Charlie a écrit :Je vois qu'on en est plus à des épiphénomènes mais à des actions multiples de quelques individus.
Ce n'est pas contradictoire...
Si on ajoute les attentats régulièrement déjoués en France (je ne peux pas parler pour les autres pays), ça commence à donner un paysage qui pour ne pas être l'apocalypse suffit néanmoins pour pour générer le climat que l'on connait. Mais c'est justement ça le terrorisme.

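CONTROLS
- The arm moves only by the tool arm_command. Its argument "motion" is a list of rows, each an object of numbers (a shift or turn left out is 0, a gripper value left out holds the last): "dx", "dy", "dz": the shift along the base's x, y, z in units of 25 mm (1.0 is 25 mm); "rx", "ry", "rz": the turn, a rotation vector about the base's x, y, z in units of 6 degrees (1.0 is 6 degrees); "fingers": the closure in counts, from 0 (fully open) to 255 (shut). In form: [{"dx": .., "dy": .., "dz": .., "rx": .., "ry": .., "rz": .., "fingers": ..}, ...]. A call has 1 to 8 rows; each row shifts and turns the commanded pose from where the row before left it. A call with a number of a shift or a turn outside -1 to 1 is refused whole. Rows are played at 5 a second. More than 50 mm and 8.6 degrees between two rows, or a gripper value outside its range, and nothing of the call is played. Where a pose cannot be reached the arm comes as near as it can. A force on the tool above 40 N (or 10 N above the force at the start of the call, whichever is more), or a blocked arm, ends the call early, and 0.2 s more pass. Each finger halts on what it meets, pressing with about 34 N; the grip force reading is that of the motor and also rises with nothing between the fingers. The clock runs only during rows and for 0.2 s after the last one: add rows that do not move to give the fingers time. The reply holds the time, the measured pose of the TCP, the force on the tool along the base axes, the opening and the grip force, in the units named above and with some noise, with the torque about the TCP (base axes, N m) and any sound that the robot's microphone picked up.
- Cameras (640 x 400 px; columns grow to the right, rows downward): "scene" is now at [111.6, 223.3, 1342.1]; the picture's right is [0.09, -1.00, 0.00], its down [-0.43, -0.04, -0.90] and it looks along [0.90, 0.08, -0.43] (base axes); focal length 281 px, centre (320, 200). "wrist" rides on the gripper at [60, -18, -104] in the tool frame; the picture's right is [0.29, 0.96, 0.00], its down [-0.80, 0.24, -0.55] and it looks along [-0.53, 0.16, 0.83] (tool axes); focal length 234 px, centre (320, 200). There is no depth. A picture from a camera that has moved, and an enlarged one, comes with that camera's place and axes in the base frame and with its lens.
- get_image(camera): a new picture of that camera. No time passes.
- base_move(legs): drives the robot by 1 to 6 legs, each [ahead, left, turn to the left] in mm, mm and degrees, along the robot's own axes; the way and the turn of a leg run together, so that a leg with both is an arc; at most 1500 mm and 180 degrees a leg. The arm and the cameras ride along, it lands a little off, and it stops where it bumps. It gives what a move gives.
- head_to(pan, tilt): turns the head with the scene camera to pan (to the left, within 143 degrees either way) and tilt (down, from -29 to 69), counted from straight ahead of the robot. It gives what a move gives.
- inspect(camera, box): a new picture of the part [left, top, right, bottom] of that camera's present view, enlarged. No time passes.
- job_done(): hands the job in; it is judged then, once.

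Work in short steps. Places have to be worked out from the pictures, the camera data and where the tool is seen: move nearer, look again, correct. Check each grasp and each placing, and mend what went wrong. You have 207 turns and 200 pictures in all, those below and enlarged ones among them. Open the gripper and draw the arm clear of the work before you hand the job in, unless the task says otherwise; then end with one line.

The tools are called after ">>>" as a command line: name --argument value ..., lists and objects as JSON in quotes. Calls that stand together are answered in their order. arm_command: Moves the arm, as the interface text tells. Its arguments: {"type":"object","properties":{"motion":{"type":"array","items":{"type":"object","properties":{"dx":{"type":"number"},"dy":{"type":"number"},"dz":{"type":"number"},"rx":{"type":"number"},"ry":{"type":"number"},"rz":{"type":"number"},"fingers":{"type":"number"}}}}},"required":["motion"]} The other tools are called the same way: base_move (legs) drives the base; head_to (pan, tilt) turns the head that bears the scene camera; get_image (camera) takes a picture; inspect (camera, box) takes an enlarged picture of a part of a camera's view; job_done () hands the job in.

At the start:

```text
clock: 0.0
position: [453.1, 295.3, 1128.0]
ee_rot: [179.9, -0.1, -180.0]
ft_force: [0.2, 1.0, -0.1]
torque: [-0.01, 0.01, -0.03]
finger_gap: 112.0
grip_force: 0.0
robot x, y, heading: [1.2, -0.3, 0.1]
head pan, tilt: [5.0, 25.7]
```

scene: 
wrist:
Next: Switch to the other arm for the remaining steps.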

Bon, franchement, qu'il y ait un terrorisme islamiste, OK, après, de là à parler de générer un "climat" d'insécurité, je crois franchement qu'il y a un pas. J'veux dire, des critiques contre l'islam, il y en a vraiment très très très souvent en France et dans d'autres pays européens ; on peut même se risquer à dire que l'extrême-droite européenne utilise la haine de l'islam et des musulman-e-s comme ciment, au-delà de sa grande diversité. Entre les campagnes anti-minaret du FN et les apéros saucisson-pinard du Bloc Identitaire, sur ce plan on est servi. Il y a très régulièrement en France des initiatives qui visent les femmes musulmanes au nom d'une laïcité dévoyée (la chasse au foulard et à la burqa...), et j'en passe. Les auteurs de ces diverses provocations ne reçoivent pas de menaces de mort, ne vivent pas sous protection policière, ne craignent pas pour leurs jours. Donc bon, le climat de terreur, j'ai quand même l'impression qu'il est un peu/beaucoup fantasmé aussi.
On ne peut pas faire abstraction du fait qu'Ennahda était pendant toute la période Au sujet du rôle que la religion doit jouer dans le nouveau système tunisien, tu te moques de moi je pense. Entre les actions d'intimidations contre des actions culturelles, des actions criminelles contre un quartier chaud, les mots d'autres d'une partie des révolutionnaires, et la campagne des islamistes aux élections, il est clair qu'une partie importante de la population n'est pas pour la conservation du système en l'état, et ça comprend la séparation du politique et du religieux.
On ne peut pas faire abstraction du fait que Ennahda était sous Ben Ali la principale force d'opposition au régime, et que bon nombre de ses militant-e-s ont été persécuté-e-s et emprisonné-e-s. Leur légitimité vient de là, c'est aussi pour cette raison que les Tunisien-ne-s ont voté pour eux.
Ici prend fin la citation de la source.